- Your task
Reproduce the material in full, unchanged. Use JSON: a list with one string for each line that is not empty.
[START Recorded data]
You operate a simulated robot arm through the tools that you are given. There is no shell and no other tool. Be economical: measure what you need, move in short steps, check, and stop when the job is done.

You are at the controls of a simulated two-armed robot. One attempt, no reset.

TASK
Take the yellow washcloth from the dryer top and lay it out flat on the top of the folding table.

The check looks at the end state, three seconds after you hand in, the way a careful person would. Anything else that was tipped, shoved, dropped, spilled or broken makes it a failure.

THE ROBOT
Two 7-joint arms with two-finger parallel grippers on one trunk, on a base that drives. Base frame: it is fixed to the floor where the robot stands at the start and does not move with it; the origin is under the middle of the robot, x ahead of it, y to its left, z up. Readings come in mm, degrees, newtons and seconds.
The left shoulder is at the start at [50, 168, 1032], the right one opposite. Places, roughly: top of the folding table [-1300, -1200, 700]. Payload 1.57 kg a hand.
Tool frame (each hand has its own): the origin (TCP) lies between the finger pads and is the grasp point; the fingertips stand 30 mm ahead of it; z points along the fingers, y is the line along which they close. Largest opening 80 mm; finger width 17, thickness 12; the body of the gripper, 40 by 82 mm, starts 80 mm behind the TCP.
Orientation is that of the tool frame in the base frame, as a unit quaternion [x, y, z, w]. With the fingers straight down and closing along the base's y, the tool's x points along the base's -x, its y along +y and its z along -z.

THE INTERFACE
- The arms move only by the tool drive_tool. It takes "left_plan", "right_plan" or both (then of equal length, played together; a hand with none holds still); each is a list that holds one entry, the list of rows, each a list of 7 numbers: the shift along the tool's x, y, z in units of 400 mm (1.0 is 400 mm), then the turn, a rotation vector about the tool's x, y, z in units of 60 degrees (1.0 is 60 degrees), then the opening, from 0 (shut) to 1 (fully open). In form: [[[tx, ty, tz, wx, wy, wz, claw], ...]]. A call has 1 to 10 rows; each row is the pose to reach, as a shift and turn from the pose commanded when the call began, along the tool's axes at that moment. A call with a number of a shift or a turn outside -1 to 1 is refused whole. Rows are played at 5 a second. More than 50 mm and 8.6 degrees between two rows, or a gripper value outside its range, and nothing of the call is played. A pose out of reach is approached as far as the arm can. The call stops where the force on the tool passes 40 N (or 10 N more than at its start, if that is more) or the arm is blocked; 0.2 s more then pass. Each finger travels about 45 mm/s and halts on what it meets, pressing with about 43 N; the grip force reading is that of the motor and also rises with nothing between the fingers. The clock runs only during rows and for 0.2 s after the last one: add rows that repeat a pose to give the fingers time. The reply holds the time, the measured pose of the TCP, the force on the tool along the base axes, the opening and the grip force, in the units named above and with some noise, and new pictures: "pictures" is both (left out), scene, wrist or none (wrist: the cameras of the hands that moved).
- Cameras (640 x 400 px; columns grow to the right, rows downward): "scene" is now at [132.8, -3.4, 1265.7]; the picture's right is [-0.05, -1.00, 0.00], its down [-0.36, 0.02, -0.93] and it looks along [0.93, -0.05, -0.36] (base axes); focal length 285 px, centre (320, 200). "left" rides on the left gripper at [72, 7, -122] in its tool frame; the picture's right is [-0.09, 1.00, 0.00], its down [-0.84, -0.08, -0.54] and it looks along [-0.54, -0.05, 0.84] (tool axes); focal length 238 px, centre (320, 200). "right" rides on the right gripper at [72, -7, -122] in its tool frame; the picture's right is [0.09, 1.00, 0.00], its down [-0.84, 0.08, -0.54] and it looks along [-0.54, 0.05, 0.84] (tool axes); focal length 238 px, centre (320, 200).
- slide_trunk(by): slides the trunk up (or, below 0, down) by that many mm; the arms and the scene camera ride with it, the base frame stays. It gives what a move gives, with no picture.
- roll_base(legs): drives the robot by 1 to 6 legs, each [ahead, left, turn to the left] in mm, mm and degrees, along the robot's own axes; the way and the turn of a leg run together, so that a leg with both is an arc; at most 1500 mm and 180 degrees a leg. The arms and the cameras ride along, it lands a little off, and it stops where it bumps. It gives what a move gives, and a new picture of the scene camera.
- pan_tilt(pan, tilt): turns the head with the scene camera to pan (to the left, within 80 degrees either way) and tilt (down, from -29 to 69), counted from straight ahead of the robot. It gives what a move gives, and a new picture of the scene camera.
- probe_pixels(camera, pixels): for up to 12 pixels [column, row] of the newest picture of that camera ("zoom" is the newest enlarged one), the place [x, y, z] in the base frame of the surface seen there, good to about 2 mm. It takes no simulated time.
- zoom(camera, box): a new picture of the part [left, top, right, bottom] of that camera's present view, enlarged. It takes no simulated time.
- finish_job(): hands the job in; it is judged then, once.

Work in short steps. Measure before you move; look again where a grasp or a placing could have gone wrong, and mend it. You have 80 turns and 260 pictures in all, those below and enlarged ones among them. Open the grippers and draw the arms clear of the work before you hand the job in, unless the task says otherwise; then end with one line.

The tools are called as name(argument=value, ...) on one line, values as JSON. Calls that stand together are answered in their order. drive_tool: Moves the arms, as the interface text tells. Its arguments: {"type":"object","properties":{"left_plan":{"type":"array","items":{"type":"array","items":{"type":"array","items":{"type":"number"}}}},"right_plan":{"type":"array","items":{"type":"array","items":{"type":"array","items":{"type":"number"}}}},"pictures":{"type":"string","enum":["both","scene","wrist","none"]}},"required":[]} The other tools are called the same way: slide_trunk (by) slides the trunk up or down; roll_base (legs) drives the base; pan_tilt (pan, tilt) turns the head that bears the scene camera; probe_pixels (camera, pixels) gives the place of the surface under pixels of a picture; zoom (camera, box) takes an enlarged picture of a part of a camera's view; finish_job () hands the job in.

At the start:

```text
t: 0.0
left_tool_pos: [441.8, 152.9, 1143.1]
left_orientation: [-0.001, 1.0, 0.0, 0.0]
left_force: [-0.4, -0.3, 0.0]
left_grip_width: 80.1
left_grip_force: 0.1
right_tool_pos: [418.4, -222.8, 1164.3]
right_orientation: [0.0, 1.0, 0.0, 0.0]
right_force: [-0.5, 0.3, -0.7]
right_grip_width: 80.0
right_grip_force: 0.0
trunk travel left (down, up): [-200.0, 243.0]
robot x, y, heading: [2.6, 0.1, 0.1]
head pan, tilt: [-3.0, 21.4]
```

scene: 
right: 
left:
[END Recorded data]
- Exercise output
[
  "You operate a simulated robot arm through the tools that you are given. There is no shell and no other tool. Be economical: measure what you need, move in short steps, check, and stop when the job is done.",
  "You are at the controls of a simulated two-armed robot. One attempt, no reset.",
  "TASK",
  "Take the yellow washcloth from the dryer top and lay it out flat on the top of the folding table.",
  "The check looks at the end state, three seconds after you hand in, the way a careful person would. Anything else that was tipped, shoved, dropped, spilled or broken makes it a failure.",
  "THE ROBOT",
  "Two 7-joint arms with two-finger parallel grippers on one trunk, on a base that drives. Base frame: it is fixed to the floor where the robot stands at the start and does not move with it; the origin is under the middle of the robot, x ahead of it, y to its left, z up. Readings come in mm, degrees, newtons and seconds.",
  "The left shoulder is at the start at [50, 168, 1032], the right one opposite. Places, roughly: top of the folding table [-1300, -1200, 700]. Payload 1.57 kg a hand.",
  "Tool frame (each hand has its own): the origin (TCP) lies between the finger pads and is the grasp point; the fingertips stand 30 mm ahead of it; z points along the fingers, y is the line along which they close. Largest opening 80 mm; finger width 17, thickness 12; the body of the gripper, 40 by 82 mm, starts 80 mm behind the TCP.",
  "Orientation is that of the tool frame in the base frame, as a unit quaternion [x, y, z, w]. With the fingers straight down and closing along the base's y, the tool's x points along the base's -x, its y along +y and its z along -z.",
  "THE INTERFACE",
  "- The arms move only by the tool drive_tool. It takes \"left_plan\", \"right_plan\" or both (then of equal length, played together; a hand with none holds still); each is a list that holds one entry, the list of rows, each a list of 7 numbers: the shift along the tool's x, y, z in units of 400 mm (1.0 is 400 mm), then the turn, a rotation vector about the tool's x, y, z in units of 60 degrees (1.0 is 60 degrees), then the opening, from 0 (shut) to 1 (fully open). In form: [[[tx, ty, tz, wx, wy, wz, claw], ...]]. A call has 1 to 10 rows; each row is the pose to reach, as a shift and turn from the pose commanded when the call began, along the tool's axes at that moment. A call with a number of a shift or a turn outside -1 to 1 is refused whole. Rows are played at 5 a second. More than 50 mm and 8.6 degrees between two rows, or a gripper value outside its range, and nothing of the call is played. A pose out of reach is approached as far as the arm can. The call stops where the force on the tool passes 40 N (or 10 N more than at its start, if that is more) or the arm is blocked; 0.2 s more then pass. Each finger travels about 45 mm/s and halts on what it meets, pressing with about 43 N; the grip force reading is that of the motor and also rises with nothing between the fingers. The clock runs only during rows and for 0.2 s after the last one: add rows that repeat a pose to give the fingers time. The reply holds the time, the measured pose of the TCP, the force on the tool along the base axes, the opening and the grip force, in the units named above and with some noise, and new pictures: \"pictures\" is both (left out), scene, wrist or none (wrist: the cameras of the hands that moved).",
  "- Cameras (640 x 400 px; columns grow to the right, rows downward): \"scene\" is now at [132.8, -3.4, 1265.7]; the picture's right is [-0.05, -1.00, 0.00], its down [-0.36, 0.02, -0.93] and it looks along [0.93, -0.05, -0.36] (base axes); focal length 285 px, centre (320, 200). \"left\" rides on the left gripper at [72, 7, -122] in its tool frame; the picture's right is [-0.09, 1.00, 0.00], its down [-0.84, -0.08, -0.54] and it looks along [-0.54, -0.05, 0.84] (tool axes); focal length 238 px, centre (320, 200). \"right\" rides on the right gripper at [72, -7, -122] in its tool frame; the picture's right is [0.09, 1.00, 0.00], its down [-0.84, 0.08, -0.54] and it looks along [-0.54, 0.05, 0.84] (tool axes); focal length 238 px, centre (320, 200).",
  "- slide_trunk(by): slides the trunk up (or, below 0, down) by that many mm; the arms and the scene camera ride with it, the base frame stays. It gives what a move gives, with no picture.",
  "- roll_base(legs): drives the robot by 1 to 6 legs, each [ahead, left, turn to the left] in mm, mm and degrees, along the robot's own axes; the way and the turn of a leg run together, so that a leg with both is an arc; at most 1500 mm and 180 degrees a leg. The arms and the cameras ride along, it lands a little off, and it stops where it bumps. It gives what a move gives, and a new picture of the scene camera.",
  "- pan_tilt(pan, tilt): turns the head with the scene camera to pan (to the left, within 80 degrees either way) and tilt (down, from -29 to 69), counted from straight ahead of the robot. It gives what a move gives, and a new picture of the scene camera.",
  "- probe_pixels(camera, pixels): for up to 12 pixels [column, row] of the newest picture of that camera (\"zoom\" is the newest enlarged one), the place [x, y, z] in the base frame of the surface seen there, good to about 2 mm. It takes no simulated time.",
  "- zoom(camera, box): a new picture of the part [left, top, right, bottom] of that camera's present view, enlarged. It takes no simulated time.",
  "- finish_job(): hands the job in; it is judged then, once.",
  "Work in short steps. Measure before you move; look again where a grasp or a placing could have gone wrong, and mend it. You have 80 turns and 260 pictures in all, those below and enlarged ones among them. Open the grippers and draw the arms clear of the work before you hand the job in, unless the task says otherwise; then end with one line.",
  "The tools are called as name(argument=value, ...) on one line, values as JSON. Calls that stand together are answered in their order. drive_tool: Moves the arms, as the interface text tells. Its arguments: {\"type\":\"object\",\"properties\":{\"left_plan\":{\"type\":\"array\",\"items\":{\"type\":\"array\",\"items\":{\"type\":\"array\",\"items\":{\"type\":\"number\"}}}},\"right_plan\":{\"type\":\"array\",\"items\":{\"type\":\"array\",\"items\":{\"type\":\"array\",\"items\":{\"type\":\"number\"}}}},\"pictures\":{\"type\":\"string\",\"enum\":[\"both\",\"scene\",\"wrist\",\"none\"]}},\"required\":[]} The other tools are called the same way: slide_trunk (by) slides the trunk up or down; roll_base (legs) drives the base; pan_tilt (pan, tilt) turns the head that bears the scene camera; probe_pixels (camera, pixels) gives the place of the surface under pixels of a picture; zoom (camera, box) takes an enlarged picture of a part of a camera's view; finish_job () hands the job in.",
  "At the start:",
  "```text",
  "t: 0.0",
  "left_tool_pos: [441.8, 152.9, 1143.1]",
  "left_orientation: [-0.001, 1.0, 0.0, 0.0]",
  "left_force: [-0.4, -0.3, 0.0]",
  "left_grip_width: 80.1",
  "left_grip_force: 0.1",
  "right_tool_pos: [418.4, -222.8, 1164.3]",
  "right_orientation: [0.0, 1.0, 0.0, 0.0]",
  "right_force: [-0.5, 0.3, -0.7]",
  "right_grip_width: 80.0",
  "right_grip_force: 0.0",
  "trunk travel left (down, up): [-200.0, 243.0]",
  "robot x, y, heading: [2.6, 0.1, 0.1]",
  "head pan, tilt: [-3.0, 21.4]",
  "```",
  "scene: ",
  "right: ",
  "left:"
]